Wilkinson told Dunlap that he was “selling Dr. O’Connell a bit short here,” adding that he was “kind of impressed” with O’Connell’s background and experience. “This isn’t just somebody who was just dragged off the street.”
Lane McFadden, a lawyer representing the United States, told the appeals court that O’Connell was cross-examined by AVX lawyers before he was qualified as an expert and Wooten “found him to be qualified” despite the manufacturer’s objections at last year’s trial.
“There’s simply no case to be made for abuse of discretion [by Wooten],” McFadden told the judges.
The appeals court judges interrupted McFadden shortly after he started his comments, saying they understood his position and had no questions about his contention that O’Connell was a qualified expert.
The appeals court will issue its ruling on the matter in the coming weeks.
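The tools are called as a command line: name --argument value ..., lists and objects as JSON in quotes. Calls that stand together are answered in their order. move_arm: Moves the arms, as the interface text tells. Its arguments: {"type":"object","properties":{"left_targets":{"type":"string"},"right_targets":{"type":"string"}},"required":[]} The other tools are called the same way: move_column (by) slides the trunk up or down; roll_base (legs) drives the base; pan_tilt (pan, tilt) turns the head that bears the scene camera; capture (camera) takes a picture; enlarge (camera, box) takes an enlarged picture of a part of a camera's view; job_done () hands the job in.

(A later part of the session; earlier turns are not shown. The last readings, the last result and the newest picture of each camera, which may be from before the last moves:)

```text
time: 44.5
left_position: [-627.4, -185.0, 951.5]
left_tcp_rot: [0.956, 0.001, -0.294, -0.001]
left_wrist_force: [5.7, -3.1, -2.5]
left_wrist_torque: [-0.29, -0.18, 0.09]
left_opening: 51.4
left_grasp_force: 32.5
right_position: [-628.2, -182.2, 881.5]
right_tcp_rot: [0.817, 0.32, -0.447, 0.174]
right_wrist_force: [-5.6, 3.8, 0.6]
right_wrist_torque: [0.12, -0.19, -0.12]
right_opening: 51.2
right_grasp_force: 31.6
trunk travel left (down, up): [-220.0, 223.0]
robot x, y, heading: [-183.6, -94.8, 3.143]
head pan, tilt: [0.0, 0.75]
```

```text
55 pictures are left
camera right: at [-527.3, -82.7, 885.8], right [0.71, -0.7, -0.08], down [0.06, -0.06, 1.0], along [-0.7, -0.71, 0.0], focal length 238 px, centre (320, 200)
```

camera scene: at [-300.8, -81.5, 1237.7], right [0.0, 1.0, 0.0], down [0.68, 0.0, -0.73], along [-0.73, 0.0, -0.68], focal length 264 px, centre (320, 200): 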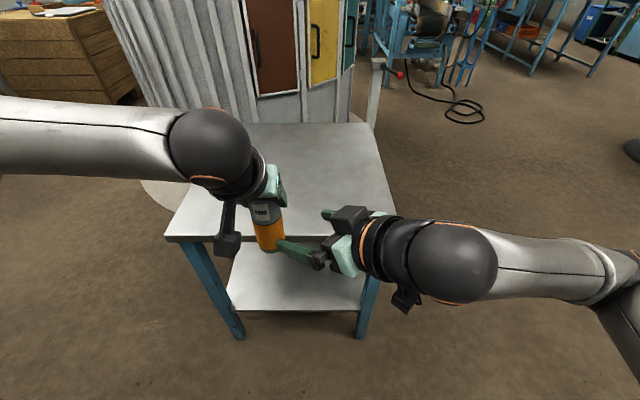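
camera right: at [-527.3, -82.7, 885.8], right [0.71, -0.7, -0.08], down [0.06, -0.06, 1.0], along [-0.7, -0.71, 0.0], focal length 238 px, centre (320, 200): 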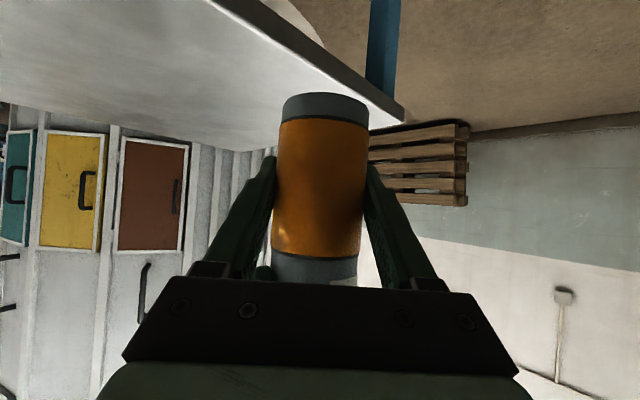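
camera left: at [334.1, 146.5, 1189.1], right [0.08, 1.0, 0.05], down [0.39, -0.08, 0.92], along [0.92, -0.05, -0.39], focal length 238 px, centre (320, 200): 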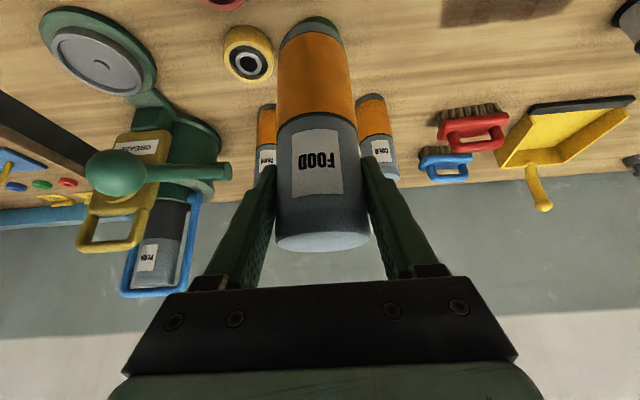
If AVX loses its appeal, the manufacturer could ask the U.S. Supreme Court to hear the case, but there is no guarantee that court would take up the issue.
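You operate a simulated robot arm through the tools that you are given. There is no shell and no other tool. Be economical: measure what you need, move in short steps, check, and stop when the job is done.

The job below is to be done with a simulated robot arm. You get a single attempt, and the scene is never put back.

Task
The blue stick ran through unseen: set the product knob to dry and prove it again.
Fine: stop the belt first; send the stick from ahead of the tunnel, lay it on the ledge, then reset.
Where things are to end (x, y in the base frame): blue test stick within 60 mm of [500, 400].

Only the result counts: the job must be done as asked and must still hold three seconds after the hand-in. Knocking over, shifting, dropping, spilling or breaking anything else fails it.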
The appeal centers on a lawsuit to determine whether the federal government should share in the cost of cleaning up TCE that has migrated through groundwater over the years from the AVX site to property once owned by Horry Land Co. TCE is an industrial degreaser commonly used in the 1960s and 1970s that has since been determined to cause health problems, including cancer.
Wooten said in his ruling last year that there is no evidence the former Myrtle Beach Air Force Base – which was located adjacent to AVX – contributed to the groundwater contamination. Wooten ordered AVX to pay the entire projected $5 million cleanup cost for the Horry Land property.
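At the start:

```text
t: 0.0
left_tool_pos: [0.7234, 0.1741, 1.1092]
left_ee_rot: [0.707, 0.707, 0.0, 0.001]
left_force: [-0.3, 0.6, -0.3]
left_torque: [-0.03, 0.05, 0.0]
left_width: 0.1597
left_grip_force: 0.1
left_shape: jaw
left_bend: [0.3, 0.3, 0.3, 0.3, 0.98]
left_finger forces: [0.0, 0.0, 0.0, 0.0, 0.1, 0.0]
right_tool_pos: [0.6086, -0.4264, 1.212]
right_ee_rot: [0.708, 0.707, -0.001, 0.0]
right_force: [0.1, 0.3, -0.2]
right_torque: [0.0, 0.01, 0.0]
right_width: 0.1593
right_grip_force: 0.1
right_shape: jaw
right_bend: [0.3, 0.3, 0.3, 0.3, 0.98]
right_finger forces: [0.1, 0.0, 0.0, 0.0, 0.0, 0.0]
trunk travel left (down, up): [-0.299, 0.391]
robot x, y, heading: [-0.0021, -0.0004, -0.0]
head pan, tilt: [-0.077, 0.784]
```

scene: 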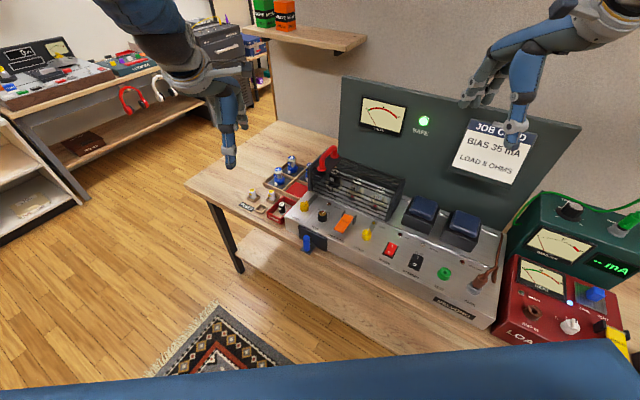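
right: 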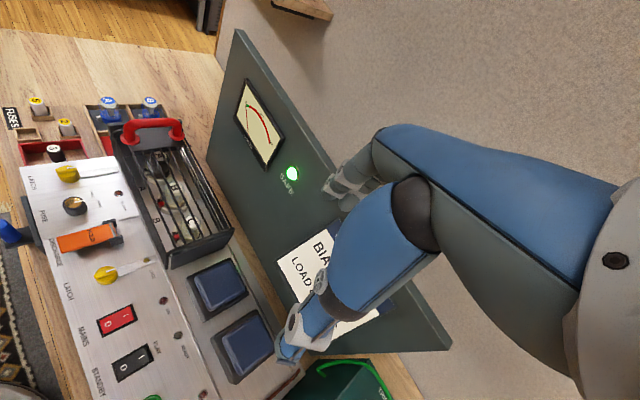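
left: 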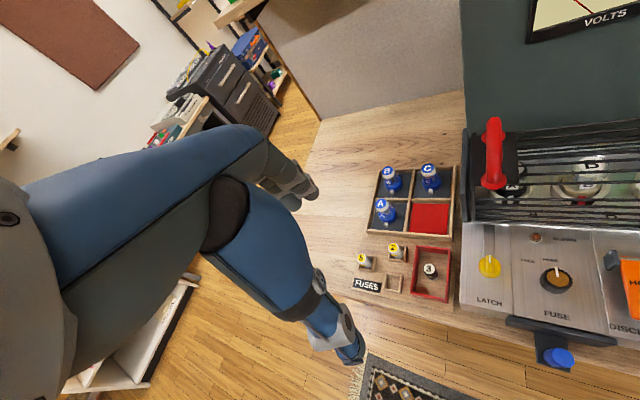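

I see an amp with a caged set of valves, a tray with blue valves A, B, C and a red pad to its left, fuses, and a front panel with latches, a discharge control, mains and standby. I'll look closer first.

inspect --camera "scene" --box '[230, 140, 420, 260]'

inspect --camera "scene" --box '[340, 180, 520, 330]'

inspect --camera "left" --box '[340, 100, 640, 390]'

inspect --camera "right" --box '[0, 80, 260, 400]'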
AVX reached a settlement agreement in another legal dispute with Horry Land, which owned the contaminated property across the street from the manufacturer. The terms of that settlement were not disclosed, but property records show AVX bought the Horry Land property last year for $4.5 million.
O’Connell – an Athens, Ga., geologist – testified that groundwater from the former military sites flows in an opposite direction from groundwater at AVX, which flows toward the Horry Land property. O’Connell’s testimony also matches the opinion of Carol Minsk, a geologist with the S.C. Department of Health and Environmental Control, who has stated that all of the contamination on Horry Land’s property came from AVX. Minsk has been the state regulator in charge of environmental cleanup at AVX since 2005.
Environmental tests have shown TCE levels as high as 1.6 million parts per billion in groundwater at the AVX site and 18,200 parts per billion in the groundwater of a roughly 10-block neighborhood to the north of the manufacturer’s location. The U.S. Environmental Protection Agency has set a maximum safe limit of five parts per billion for drinking water. Although the groundwater in Myrtle Beach is not used for drinking water, it must be cleaned to that standard to meet state and federal regulations.
AVX – which moved its world headquarters from Myrtle Beach to Greenville in 2009 – will clean up the groundwater by a process called enhanced reductive chlorination, in which a substance similar to molasses is injected into the groundwater. The molasses-like mixture creates bacteria that eat the TCE, breaking it down into harmless matter.
AVX also is facing pollution lawsuits filed by other property owners near its Myrtle Beach facility – one by a developer which says its condominium project was halted because of the contamination and the other a class-action case on behalf of property owners who say their land values have been ruined by TCE in the groundwater. Both of those cases are pending in state court.